Mayat-mayat leluhur di tumpuk di sana. Disusun dengan rapi seperti guling, begitu kata si empunya rumah.  Setiap tahun tepatnya di bulan agustus setelah musim panen tiba akan diadakan ceremonial “mangaron”.  Seluruh mayat yang ada se distrik ini dikeluarkan, dikumpulkan di tanah lapang. Babi dan kerbau-kerbau disembelih. Sebagai persembahan ke pada arwah leluhur. Pakaian-pakaian mereka di ganti, dibungkus lagi dengan rapi, diupacarakan lagi, baru kemudian dikembalikan ke  “alang-alang” ini, peristirahatan terakhir mereka. 

Seorang lelaki desa berkata kepada saya, rumah makam ini tidak bisa dibuka begitu saja, harus ada ritual tersendiri untuk membukanya. Pintu kecil itu hanya bisa di buka dengan mengetuk-ngetuk beberapa titik yang hanya diketahui oleh orang yang menutup pintu masuk “alang-alang” ini. Semacam sandi tertentu..
 
alang-alang "rumah kuburan orang Nosu"
Secara sekilas tidak ada perbedaan yang mencolok antara Mamasa dan Toraja dari cara mereka memperlakukan mayat. Seperti halnya di Toraja, di Mamasa Kematian tidak pernah diartikan sebagai Duka. Kematian adalah sesuatu yang seharusnya dirayakan. Orang yang meninggal itu hanya berpindah.  Mereka berpindah ke alam yang lebih baik. Mereka naik kasta.  Itulah mengapa kematian di sini dirayakan  seperti merayakan kehidupan. 

Disini kematian justru mempersatukan kehidupan. Kematian salah satu anggota keluar akan mendatangkan ratusan sanak saudara dari seluruh penjuru. Sanak keluarga datang berbondong-bondong.
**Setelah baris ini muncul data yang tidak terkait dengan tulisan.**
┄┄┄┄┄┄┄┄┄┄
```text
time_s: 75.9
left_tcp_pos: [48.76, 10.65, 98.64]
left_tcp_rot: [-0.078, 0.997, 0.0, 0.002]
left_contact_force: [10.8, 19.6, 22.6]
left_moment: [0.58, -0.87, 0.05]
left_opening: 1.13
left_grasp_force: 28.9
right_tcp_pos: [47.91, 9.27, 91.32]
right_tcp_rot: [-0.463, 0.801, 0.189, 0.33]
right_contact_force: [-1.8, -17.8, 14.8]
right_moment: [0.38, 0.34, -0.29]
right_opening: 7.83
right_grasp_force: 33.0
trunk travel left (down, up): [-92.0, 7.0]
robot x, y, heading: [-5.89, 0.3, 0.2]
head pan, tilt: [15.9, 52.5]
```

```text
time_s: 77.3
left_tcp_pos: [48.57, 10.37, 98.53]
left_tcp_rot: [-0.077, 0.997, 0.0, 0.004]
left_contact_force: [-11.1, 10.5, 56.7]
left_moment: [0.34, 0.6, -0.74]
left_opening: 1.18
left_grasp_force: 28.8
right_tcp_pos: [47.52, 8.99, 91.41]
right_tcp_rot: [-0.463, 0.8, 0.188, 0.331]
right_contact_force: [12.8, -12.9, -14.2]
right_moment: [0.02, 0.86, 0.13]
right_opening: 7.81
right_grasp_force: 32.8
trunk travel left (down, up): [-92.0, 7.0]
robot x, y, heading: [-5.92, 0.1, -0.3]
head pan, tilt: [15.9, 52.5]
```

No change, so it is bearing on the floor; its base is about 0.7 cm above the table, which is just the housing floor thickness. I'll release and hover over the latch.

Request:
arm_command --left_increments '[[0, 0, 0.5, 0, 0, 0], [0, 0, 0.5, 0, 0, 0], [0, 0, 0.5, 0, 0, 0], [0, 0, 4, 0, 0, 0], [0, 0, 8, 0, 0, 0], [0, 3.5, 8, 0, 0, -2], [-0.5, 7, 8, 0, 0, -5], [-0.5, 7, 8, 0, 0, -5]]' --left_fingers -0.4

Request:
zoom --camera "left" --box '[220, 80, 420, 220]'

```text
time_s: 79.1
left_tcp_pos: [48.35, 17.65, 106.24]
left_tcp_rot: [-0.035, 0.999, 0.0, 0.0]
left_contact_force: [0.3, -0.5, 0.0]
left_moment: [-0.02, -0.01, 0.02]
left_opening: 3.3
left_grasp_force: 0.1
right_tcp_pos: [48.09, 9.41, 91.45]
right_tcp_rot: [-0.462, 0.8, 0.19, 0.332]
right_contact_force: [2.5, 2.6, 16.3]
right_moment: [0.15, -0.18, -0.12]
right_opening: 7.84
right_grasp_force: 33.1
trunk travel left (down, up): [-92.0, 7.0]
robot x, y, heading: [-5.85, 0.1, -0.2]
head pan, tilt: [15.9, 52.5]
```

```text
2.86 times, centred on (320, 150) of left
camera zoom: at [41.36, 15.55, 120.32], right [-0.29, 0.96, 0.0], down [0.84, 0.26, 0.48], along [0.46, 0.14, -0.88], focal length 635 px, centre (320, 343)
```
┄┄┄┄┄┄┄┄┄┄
Mereka datang membawa ayam, babi atau kerbau yang harganya bisa sampai puluhan bahkan ratusan juta untuk dipersembahkan ke keluarga yang meninggal. Beban biaya korban pemakaman yang mahal akan ditanggung bersama semua anggota keluarga besar. Itulah mengapa  ikatan kekeluargaan begitu  kokoh di sini. Ikatan keluarga bahkan tidak terputus meski seseorang telah meninggal.
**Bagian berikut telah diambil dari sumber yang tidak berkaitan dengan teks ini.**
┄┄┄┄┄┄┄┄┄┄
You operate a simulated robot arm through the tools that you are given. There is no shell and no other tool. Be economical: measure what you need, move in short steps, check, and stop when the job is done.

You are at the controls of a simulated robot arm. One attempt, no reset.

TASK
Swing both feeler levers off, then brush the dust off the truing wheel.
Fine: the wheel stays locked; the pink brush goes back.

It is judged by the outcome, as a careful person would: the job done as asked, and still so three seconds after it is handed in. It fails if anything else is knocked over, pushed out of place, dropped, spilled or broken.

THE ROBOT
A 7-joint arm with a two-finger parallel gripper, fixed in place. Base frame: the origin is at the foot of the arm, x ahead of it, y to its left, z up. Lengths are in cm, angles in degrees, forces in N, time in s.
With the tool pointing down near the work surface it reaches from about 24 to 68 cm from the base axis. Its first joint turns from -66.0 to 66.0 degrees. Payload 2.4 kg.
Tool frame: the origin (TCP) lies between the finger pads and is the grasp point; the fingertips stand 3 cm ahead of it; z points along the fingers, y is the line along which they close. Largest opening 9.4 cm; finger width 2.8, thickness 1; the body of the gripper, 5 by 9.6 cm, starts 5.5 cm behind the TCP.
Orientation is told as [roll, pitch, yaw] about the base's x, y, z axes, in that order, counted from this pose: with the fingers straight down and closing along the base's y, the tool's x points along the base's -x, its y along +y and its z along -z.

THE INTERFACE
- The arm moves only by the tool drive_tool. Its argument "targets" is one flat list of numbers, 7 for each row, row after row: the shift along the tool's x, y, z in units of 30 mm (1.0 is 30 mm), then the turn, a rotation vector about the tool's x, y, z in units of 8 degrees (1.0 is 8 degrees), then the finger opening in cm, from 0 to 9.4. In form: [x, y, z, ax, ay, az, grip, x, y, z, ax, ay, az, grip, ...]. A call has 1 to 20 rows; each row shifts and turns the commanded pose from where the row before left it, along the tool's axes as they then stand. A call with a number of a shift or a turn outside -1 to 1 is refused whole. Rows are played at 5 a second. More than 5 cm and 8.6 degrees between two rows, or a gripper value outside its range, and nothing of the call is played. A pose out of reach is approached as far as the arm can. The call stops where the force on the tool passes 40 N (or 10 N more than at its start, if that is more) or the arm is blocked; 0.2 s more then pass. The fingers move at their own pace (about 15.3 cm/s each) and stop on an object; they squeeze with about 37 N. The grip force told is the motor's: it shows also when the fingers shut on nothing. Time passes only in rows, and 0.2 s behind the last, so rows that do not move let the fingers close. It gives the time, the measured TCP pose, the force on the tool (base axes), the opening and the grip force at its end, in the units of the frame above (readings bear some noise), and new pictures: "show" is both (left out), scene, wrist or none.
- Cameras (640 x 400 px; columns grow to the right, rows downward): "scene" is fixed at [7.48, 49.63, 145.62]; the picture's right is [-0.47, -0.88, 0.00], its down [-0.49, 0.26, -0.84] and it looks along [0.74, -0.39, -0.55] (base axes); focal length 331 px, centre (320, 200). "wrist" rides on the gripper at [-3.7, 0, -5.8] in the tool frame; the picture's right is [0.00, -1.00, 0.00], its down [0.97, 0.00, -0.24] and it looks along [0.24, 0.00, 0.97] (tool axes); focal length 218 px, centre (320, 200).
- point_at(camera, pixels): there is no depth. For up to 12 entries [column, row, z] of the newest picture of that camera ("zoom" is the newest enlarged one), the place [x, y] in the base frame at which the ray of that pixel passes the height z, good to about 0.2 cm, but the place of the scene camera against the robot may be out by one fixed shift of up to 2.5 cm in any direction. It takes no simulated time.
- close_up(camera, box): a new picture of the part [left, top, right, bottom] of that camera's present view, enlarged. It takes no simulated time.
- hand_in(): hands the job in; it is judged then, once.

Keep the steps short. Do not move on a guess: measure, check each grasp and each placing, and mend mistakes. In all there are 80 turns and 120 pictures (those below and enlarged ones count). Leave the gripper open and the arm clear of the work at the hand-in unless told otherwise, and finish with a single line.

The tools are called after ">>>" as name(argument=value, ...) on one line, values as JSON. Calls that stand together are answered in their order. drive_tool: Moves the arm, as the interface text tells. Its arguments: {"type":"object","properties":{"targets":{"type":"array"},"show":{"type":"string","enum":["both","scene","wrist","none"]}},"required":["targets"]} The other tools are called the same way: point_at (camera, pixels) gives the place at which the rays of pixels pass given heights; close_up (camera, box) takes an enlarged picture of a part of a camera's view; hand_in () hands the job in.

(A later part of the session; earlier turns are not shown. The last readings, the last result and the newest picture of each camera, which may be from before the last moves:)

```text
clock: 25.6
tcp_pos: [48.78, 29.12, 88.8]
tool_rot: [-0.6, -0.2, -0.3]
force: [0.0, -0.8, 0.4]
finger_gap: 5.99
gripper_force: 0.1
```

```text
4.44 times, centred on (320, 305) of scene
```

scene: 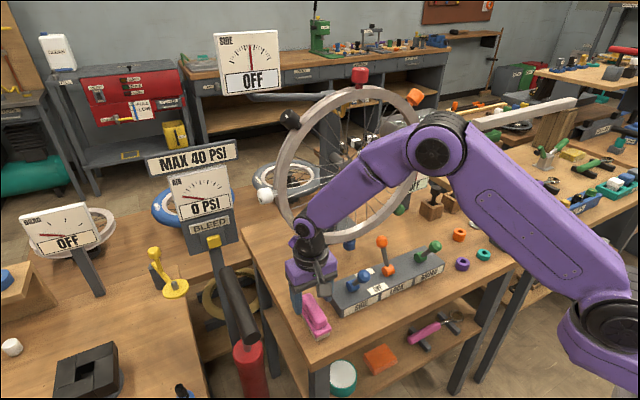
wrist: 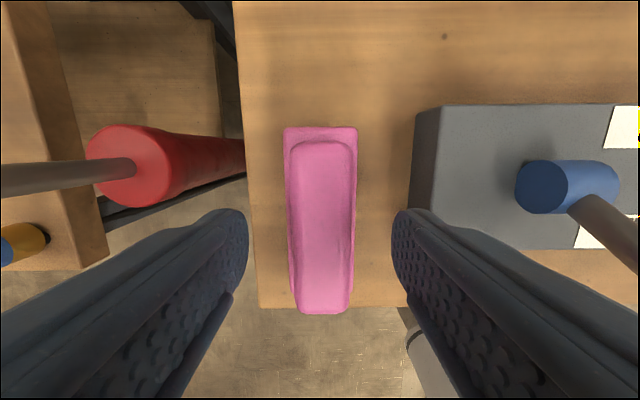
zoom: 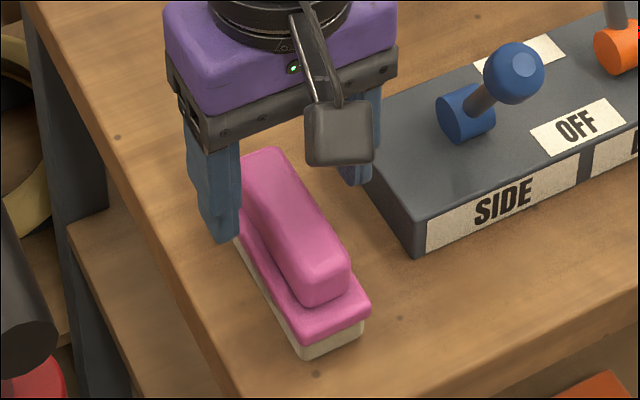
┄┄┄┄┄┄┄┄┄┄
Agama tua itu dikenal sebagai Alu’ Mapurondo—secara harfiah berarti “agama orang dulu”. Konon katanya pada awalnya semua orang Mamasa pemeluk aluk hingga kedatangan Belanda pada tahun 1900an berhasil mengubah wajah tempat ini. Meski demikian kepercayaan Alu’ ini tidak serta merta tercerabut dari keseharian orang-orang Mamasa.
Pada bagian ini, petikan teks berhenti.